Als Friedensbewegung haben wir dazu immer nein gesagt: für uns bleibt richtig, was Willi Brandt immer wieder betont hat: Frieden in Europa ist ohne Russland unmöglich.

Unabdingbarer Bestandteil dieser aggressiven Politik nach außen war auch eine undemokratische neoliberalen Politik in den NATO-Länder nach innen. Dieses führt fast zwangsläufig — besonders bei der relativen Schwäche der Linken und einer völlig neoliberalen Politik der Sozialdemokratie- zur Stärkung rechtsradikaler und faschistischer Potentiale und Parteien.

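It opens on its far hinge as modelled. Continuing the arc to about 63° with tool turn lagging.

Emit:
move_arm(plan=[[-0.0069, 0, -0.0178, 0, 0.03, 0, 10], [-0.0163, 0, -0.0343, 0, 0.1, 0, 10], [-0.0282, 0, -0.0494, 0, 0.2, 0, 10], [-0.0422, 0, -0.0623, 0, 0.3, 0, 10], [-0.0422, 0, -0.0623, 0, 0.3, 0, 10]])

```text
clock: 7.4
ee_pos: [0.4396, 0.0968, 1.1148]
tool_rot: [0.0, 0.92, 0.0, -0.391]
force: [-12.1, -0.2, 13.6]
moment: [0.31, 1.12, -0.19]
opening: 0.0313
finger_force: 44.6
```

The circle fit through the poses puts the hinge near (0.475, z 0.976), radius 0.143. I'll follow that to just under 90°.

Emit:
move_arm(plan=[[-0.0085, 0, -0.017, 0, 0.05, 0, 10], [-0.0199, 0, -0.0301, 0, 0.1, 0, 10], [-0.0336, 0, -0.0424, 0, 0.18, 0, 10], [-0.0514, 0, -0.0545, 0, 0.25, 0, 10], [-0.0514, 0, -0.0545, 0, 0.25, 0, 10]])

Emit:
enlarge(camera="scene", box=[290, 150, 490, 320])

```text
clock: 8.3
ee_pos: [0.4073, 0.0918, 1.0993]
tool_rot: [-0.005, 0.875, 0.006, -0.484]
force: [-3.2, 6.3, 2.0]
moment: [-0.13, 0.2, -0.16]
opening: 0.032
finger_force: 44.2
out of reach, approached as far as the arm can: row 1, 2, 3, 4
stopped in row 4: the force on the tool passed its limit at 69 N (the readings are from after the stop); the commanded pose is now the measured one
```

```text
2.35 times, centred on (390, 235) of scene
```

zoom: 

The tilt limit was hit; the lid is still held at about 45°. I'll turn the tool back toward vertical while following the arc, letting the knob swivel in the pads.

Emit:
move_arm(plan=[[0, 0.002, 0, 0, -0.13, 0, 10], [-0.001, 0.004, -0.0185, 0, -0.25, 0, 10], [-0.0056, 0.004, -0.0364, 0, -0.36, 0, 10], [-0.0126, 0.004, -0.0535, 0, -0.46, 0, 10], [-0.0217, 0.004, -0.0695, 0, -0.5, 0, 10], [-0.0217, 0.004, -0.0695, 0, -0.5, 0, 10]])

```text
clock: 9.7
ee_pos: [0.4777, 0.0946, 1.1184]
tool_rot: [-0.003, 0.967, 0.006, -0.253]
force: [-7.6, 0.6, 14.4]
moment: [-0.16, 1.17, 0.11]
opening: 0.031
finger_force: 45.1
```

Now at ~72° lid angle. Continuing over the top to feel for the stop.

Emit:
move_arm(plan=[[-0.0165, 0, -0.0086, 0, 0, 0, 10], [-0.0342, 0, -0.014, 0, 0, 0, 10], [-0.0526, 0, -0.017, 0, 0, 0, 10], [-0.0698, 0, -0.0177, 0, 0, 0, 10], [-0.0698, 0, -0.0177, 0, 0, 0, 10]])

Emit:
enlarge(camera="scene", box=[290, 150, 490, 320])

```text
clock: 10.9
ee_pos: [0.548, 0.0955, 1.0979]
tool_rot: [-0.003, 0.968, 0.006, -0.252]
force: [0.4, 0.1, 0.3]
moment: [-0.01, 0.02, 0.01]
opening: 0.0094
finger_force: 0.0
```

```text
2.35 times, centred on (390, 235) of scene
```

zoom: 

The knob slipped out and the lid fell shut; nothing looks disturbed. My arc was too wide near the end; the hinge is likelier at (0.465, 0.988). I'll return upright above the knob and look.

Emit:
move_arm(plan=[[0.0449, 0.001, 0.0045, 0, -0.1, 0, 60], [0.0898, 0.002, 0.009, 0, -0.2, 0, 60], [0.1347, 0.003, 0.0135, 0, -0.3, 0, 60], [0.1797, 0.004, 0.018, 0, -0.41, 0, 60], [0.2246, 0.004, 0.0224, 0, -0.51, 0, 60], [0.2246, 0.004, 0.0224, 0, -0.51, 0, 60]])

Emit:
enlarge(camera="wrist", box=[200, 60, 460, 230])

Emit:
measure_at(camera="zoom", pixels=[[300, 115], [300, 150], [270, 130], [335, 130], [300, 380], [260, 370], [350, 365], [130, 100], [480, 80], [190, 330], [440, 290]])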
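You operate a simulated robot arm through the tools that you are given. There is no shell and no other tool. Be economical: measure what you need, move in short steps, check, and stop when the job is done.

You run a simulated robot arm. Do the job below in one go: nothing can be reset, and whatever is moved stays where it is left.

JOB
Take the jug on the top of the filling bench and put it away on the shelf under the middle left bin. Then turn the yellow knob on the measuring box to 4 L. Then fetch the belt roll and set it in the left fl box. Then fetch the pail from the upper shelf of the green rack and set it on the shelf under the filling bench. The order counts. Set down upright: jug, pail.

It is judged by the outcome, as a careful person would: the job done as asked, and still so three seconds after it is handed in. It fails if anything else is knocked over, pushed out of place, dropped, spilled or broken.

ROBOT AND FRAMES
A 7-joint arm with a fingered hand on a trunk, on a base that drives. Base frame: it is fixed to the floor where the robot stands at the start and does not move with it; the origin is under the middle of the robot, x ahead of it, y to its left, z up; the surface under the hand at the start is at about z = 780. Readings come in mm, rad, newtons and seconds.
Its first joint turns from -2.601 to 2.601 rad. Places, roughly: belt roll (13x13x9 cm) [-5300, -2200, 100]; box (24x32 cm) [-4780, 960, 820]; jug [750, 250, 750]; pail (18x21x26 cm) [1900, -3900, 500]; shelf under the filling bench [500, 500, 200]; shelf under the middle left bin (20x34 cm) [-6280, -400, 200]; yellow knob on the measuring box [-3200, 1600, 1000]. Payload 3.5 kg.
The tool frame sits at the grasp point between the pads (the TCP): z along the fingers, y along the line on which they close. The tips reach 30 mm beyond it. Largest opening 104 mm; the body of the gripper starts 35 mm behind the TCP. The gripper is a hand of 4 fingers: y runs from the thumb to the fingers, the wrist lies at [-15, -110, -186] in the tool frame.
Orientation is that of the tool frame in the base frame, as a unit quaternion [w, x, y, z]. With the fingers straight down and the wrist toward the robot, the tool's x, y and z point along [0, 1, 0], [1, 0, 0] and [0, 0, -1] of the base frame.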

Die AFD in Deutschland ist ein Produkt des Neoliberalismus und des Militarismus und ist gleichzeitig eine der besten Stützen sowohl des Neoliberalismus als auch des Militarismus. Sie unterstützt den hemmungslosen Aufrüstungspolitik der NATO und Deutschlands und möchte diese sogar verstärken.

Ihre angebliche "Freundschaft zu Russland" ist verlogen, solange sie eine Wiederbelebung der Bundeswehr in Richtung der faschistischen Reichswehr anstrebt und diese als Vorbild sieht.
Sie negiert alle Verbrechen dieser Reichswehr an der sowjetischen Bevölkerung und spricht bei ihr von Ruhm und Ehre
Auf der Basis von Verbrechen und Mord kann es aber keine Freundschaft geben. Sie unterstützt die Kriegspolitik und will sie ideologisch durch die Wiederbelebung des preußischen und faschistischen Militarismus in die Köpfe der deutschen Bevölkerung verankern.
Nein und noch einmal nein dazu — die AFD steht in der unsäglichen Tradition, die zum Faschismus führte!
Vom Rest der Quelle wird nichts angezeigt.